Questo passo è potente, dato che riunisce 1) la critica all'indeterminismo; 2) la rivendicazione del materialista calcolo delle probabilità di Laplace, con le sue leggi, contro il probabilismo; 3) l'affermazione del fatto che, se lo scienziato fosse stato comunista, non avrebbe definito solo "probabile" il comunismo.
Einstein è il campione del continuo, dice Amadeo. Eppure quando Planck escogitò i "quanti" di luce, egli fu tra i primi ad accogliere entusiasticamente il nuovo metodo e quindi fu uno dei fisici che gettarono le basi della meccanica quantistica (probabilistica). La quale non è affatto indeterministica in senso ideologico, come pretenderebbe la scuola di Copenhagen (come s'è scritto da qualche parte c'è indeterminismo fisico anche nel calcolare la velocità dell'auto su cui viaggio). In diverse occasioni, ad esempio nell'articolo sulla scuola, abbiamo affrontato la difficoltà linguistica e comportamentale di unire la conoscenza di tipo analogico (continua) e la necessità di spiegarla con parole (informazione discreta, traducibile in bit). Comunque noi siamo allievi dei campioni del continuo. Con Lenin diciamo che:
"Causa ed effetto sono solo momenti dell'interdipendenza universale, della connessione universale, della reciproca concatenazione degli eventi, sono solo anelli della catena dello sviluppo della materia" (Quaderni filosofici).

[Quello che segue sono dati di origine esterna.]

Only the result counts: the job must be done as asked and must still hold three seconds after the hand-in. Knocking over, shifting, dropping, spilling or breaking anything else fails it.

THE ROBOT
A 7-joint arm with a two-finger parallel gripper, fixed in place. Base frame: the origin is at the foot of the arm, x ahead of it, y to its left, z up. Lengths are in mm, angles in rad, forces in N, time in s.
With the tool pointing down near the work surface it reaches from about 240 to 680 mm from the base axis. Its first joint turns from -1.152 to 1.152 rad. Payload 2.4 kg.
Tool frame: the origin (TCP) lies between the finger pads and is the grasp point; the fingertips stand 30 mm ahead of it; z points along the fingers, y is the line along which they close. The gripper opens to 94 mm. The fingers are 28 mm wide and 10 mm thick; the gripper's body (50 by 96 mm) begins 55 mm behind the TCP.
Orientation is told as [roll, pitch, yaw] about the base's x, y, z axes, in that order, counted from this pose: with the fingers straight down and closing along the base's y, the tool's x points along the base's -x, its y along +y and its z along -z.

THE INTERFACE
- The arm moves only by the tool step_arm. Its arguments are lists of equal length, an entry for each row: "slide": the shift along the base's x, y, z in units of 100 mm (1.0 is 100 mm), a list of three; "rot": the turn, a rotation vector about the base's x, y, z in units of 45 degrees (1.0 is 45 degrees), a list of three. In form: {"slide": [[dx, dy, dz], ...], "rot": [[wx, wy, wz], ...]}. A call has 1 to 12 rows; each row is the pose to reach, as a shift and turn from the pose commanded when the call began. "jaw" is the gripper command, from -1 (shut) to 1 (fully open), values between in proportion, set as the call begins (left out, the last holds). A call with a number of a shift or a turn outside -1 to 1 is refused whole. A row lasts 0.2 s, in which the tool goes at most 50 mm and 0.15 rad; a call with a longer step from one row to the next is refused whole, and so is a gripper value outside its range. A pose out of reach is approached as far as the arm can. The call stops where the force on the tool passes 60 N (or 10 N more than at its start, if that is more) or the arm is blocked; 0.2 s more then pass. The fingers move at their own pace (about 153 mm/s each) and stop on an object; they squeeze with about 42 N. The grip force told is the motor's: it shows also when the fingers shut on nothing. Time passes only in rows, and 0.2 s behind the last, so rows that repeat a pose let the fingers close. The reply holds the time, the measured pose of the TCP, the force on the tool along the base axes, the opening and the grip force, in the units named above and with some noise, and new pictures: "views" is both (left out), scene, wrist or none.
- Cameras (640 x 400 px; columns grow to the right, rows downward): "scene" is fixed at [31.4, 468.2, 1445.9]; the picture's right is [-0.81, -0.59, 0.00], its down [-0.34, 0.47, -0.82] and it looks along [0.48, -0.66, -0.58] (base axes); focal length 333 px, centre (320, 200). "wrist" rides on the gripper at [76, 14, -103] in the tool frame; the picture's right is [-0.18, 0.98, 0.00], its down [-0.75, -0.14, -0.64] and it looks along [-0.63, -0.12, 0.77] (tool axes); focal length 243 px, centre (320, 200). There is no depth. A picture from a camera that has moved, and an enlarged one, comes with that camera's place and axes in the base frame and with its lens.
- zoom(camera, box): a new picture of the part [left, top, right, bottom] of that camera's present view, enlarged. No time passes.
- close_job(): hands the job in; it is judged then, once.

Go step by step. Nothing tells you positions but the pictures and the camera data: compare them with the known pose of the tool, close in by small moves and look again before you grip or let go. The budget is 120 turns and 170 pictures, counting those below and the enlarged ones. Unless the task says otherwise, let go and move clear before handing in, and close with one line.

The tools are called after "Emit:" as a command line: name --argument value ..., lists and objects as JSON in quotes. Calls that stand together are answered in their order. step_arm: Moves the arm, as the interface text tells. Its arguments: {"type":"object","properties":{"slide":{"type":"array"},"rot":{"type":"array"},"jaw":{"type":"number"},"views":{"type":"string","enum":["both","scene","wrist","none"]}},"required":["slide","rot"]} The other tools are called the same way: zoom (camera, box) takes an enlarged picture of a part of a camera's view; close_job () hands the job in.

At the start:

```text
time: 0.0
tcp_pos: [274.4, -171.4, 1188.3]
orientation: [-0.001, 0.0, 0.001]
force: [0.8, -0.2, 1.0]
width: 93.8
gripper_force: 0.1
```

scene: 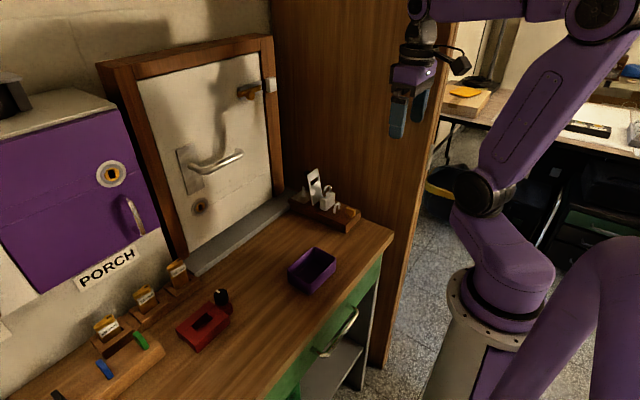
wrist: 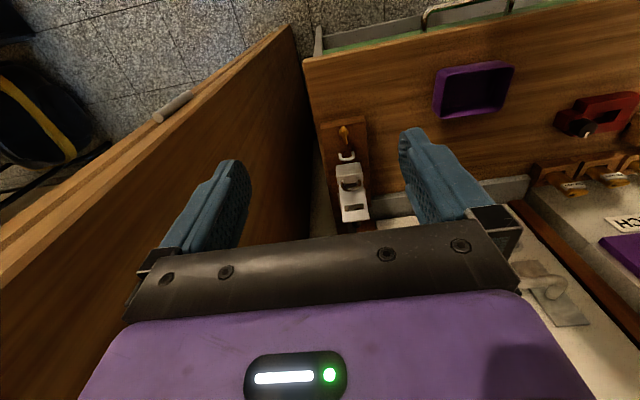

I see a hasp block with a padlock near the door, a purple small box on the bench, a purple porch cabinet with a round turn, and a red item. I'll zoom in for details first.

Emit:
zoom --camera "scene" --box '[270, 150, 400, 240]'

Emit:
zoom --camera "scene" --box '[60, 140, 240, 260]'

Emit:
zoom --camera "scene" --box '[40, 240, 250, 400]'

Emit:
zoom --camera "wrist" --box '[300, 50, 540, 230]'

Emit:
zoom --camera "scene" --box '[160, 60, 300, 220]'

Sappiamo che Lenin riteneva insufficiente ("vuoto di significato") il concetto di "interazione" in quanto riducibile a reciproca influenza di elementi singoli del tutto, mentre sosteneva, con Hegel, che con tale termine si deve intendere una particolare condizione del concetto universale. Immaginiamo che Lenin volesse dire (lo dice anche Hegel nel passo da lui glossato) che senza la mediazione universale si potrebbe spiegare la relazione di causa-effetto solo ricorrendo al girotondo dell'uovo e della gallina.

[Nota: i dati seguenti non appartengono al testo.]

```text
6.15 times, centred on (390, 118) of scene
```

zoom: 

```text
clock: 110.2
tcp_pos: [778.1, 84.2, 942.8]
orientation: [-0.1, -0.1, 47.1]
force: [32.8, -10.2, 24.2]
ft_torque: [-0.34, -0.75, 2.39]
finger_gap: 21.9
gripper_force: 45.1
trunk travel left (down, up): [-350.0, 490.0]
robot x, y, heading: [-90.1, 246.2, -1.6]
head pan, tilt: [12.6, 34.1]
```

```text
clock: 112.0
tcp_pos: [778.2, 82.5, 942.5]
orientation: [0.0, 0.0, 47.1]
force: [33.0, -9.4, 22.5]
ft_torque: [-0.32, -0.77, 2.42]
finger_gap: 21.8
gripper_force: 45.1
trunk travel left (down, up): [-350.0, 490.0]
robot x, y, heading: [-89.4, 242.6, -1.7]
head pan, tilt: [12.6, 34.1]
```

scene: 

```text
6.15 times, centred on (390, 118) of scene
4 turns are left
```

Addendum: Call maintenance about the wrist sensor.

Questa storia della mediazione è sospetta, come vedremo subito: ha ragione Amadeo quando dice che Lenin s'è preso un'infatuazione indebita per Hegel: la mediazione non è necessaria, è invenzione ideologica e confonde le idee sul determinismo. Non sappiamo se al tempo di Lenin fosse già così, ma oggi il concetto di interazione è completamente derivato dal continuo di Einstein (e lavori successivi): nello spazio-tempo non è dato un qualcosa che non sia in interazione con qualcos'altro, perché ogni cosa ha massa e/o movimento e quindi non può non provocare la deformazione del "reticolo" spazio-temporale. Perciò ogni cosa interagisce e basta, senza alcuna mediazione del "concetto" generale. Del resto in Materialismo ed empiriocriticismo Lenin riferisce con entusiasmo la concezione monistica di Diderot, che è assolutamente identica, come "concetto", a quella di Einstein, perciò dimostra di saper fare a meno delle tortuosità di Hegel.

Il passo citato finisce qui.